Problem description ▸ Below is the data. Give it again, complete and exact.
-- Begin Given material --
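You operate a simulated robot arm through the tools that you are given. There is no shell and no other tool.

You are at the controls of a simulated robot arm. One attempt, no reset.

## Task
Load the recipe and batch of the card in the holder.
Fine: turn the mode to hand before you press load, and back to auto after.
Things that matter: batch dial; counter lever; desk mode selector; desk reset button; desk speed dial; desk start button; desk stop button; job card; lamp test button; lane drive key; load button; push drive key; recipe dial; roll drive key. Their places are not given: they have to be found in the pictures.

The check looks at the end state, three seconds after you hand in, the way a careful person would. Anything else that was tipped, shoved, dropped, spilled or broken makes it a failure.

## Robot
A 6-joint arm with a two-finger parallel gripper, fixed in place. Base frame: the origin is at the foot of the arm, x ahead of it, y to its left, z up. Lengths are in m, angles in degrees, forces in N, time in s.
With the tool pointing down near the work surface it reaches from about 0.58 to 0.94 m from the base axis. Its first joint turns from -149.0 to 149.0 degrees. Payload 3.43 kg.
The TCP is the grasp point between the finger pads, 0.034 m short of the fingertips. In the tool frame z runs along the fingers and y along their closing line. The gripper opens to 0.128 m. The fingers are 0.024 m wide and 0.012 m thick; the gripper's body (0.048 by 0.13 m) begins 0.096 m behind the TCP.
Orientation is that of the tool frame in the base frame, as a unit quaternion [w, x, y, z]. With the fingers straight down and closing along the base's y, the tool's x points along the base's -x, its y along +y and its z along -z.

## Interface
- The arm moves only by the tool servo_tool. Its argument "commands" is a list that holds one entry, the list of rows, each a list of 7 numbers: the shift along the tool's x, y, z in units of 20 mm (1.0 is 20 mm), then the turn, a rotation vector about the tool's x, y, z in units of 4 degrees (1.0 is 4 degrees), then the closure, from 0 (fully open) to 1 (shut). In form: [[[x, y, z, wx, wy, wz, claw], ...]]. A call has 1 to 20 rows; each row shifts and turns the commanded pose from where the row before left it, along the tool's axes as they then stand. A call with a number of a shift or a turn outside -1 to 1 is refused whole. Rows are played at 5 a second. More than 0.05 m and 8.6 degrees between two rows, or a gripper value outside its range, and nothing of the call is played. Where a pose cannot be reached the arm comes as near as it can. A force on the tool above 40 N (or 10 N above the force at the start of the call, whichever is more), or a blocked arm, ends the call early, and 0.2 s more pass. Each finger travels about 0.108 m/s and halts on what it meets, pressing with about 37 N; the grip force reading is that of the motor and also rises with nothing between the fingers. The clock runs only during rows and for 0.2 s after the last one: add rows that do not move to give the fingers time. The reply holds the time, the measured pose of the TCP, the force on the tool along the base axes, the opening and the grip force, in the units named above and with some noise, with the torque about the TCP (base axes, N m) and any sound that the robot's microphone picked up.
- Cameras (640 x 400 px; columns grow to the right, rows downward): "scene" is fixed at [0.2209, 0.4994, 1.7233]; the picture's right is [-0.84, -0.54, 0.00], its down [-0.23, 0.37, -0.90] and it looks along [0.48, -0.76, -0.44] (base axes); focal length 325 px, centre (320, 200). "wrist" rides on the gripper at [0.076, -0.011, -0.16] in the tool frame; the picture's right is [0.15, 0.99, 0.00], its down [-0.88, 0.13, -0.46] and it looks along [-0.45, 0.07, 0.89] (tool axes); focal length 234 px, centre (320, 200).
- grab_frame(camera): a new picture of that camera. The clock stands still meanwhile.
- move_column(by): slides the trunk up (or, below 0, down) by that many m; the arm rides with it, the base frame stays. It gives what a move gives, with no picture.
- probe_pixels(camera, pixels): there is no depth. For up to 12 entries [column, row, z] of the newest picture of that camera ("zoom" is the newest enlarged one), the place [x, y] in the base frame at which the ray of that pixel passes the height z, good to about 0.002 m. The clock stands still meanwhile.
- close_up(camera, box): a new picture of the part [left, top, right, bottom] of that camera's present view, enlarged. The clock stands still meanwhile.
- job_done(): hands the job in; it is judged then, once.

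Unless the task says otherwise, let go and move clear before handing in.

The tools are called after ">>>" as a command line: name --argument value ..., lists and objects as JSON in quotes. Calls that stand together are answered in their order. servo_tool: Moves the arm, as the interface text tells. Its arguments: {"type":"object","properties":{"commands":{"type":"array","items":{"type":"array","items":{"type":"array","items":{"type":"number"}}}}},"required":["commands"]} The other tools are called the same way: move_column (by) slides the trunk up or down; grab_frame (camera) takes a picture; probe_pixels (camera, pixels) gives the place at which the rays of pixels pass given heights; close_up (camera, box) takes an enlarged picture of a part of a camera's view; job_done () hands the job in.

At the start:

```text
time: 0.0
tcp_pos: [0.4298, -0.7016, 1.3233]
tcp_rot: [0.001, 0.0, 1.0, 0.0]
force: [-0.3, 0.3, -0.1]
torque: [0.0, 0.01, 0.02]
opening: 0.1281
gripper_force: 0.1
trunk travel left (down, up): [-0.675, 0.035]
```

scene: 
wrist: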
-- End Given material --
Written response ▸
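You operate a simulated robot arm through the tools that you are given. There is no shell and no other tool.

You are at the controls of a simulated robot arm. One attempt, no reset.

## Task
Load the recipe and batch of the card in the holder.
Fine: turn the mode to hand before you press load, and back to auto after.
Things that matter: batch dial; counter lever; desk mode selector; desk reset button; desk speed dial; desk start button; desk stop button; job card; lamp test button; lane drive key; load button; push drive key; recipe dial; roll drive key. Their places are not given: they have to be found in the pictures.

The check looks at the end state, three seconds after you hand in, the way a careful person would. Anything else that was tipped, shoved, dropped, spilled or broken makes it a failure.

## Robot
A 6-joint arm with a two-finger parallel gripper, fixed in place. Base frame: the origin is at the foot of the arm, x ahead of it, y to its left, z up. Lengths are in m, angles in degrees, forces in N, time in s.
With the tool pointing down near the work surface it reaches from about 0.58 to 0.94 m from the base axis. Its first joint turns from -149.0 to 149.0 degrees. Payload 3.43 kg.
The TCP is the grasp point between the finger pads, 0.034 m short of the fingertips. In the tool frame z runs along the fingers and y along their closing line. The gripper opens to 0.128 m. The fingers are 0.024 m wide and 0.012 m thick; the gripper's body (0.048 by 0.13 m) begins 0.096 m behind the TCP.
Orientation is that of the tool frame in the base frame, as a unit quaternion [w, x, y, z]. With the fingers straight down and closing along the base's y, the tool's x points along the base's -x, its y along +y and its z along -z.

## Interface
- The arm moves only by the tool servo_tool. Its argument "commands" is a list that holds one entry, the list of rows, each a list of 7 numbers: the shift along the tool's x, y, z in units of 20 mm (1.0 is 20 mm), then the turn, a rotation vector about the tool's x, y, z in units of 4 degrees (1.0 is 4 degrees), then the closure, from 0 (fully open) to 1 (shut). In form: [[[x, y, z, wx, wy, wz, claw], ...]]. A call has 1 to 20 rows; each row shifts and turns the commanded pose from where the row before left it, along the tool's axes as they then stand. A call with a number of a shift or a turn outside -1 to 1 is refused whole. Rows are played at 5 a second. More than 0.05 m and 8.6 degrees between two rows, or a gripper value outside its range, and nothing of the call is played. Where a pose cannot be reached the arm comes as near as it can. A force on the tool above 40 N (or 10 N above the force at the start of the call, whichever is more), or a blocked arm, ends the call early, and 0.2 s more pass. Each finger travels about 0.108 m/s and halts on what it meets, pressing with about 37 N; the grip force reading is that of the motor and also rises with nothing between the fingers. The clock runs only during rows and for 0.2 s after the last one: add rows that do not move to give the fingers time. The reply holds the time, the measured pose of the TCP, the force on the tool along the base axes, the opening and the grip force, in the units named above and with some noise, with the torque about the TCP (base axes, N m) and any sound that the robot's microphone picked up.
- Cameras (640 x 400 px; columns grow to the right, rows downward): "scene" is fixed at [0.2209, 0.4994, 1.7233]; the picture's right is [-0.84, -0.54, 0.00], its down [-0.23, 0.37, -0.90] and it looks along [0.48, -0.76, -0.44] (base axes); focal length 325 px, centre (320, 200). "wrist" rides on the gripper at [0.076, -0.011, -0.16] in the tool frame; the picture's right is [0.15, 0.99, 0.00], its down [-0.88, 0.13, -0.46] and it looks along [-0.45, 0.07, 0.89] (tool axes); focal length 234 px, centre (320, 200).
- grab_frame(camera): a new picture of that camera. The clock stands still meanwhile.
- move_column(by): slides the trunk up (or, below 0, down) by that many m; the arm rides with it, the base frame stays. It gives what a move gives, with no picture.
- probe_pixels(camera, pixels): there is no depth. For up to 12 entries [column, row, z] of the newest picture of that camera ("zoom" is the newest enlarged one), the place [x, y] in the base frame at which the ray of that pixel passes the height z, good to about 0.002 m. The clock stands still meanwhile.
- close_up(camera, box): a new picture of the part [left, top, right, bottom] of that camera's present view, enlarged. The clock stands still meanwhile.
- job_done(): hands the job in; it is judged then, once.

Unless the task says otherwise, let go and move clear before handing in.

The tools are called after ">>>" as a command line: name --argument value ..., lists and objects as JSON in quotes. Calls that stand together are answered in their order. servo_tool: Moves the arm, as the interface text tells. Its arguments: {"type":"object","properties":{"commands":{"type":"array","items":{"type":"array","items":{"type":"array","items":{"type":"number"}}}}},"required":["commands"]} The other tools are called the same way: move_column (by) slides the trunk up or down; grab_frame (camera) takes a picture; probe_pixels (camera, pixels) gives the place at which the rays of pixels pass given heights; close_up (camera, box) takes an enlarged picture of a part of a camera's view; job_done () hands the job in.

At the start:

```text
time: 0.0
tcp_pos: [0.4298, -0.7016, 1.3233]
tcp_rot: [0.001, 0.0, 1.0, 0.0]
force: [-0.3, 0.3, -0.1]
torque: [0.0, 0.01, 0.02]
opening: 0.1281
gripper_force: 0.1
trunk travel left (down, up): [-0.675, 0.035]
```

scene: 
wrist: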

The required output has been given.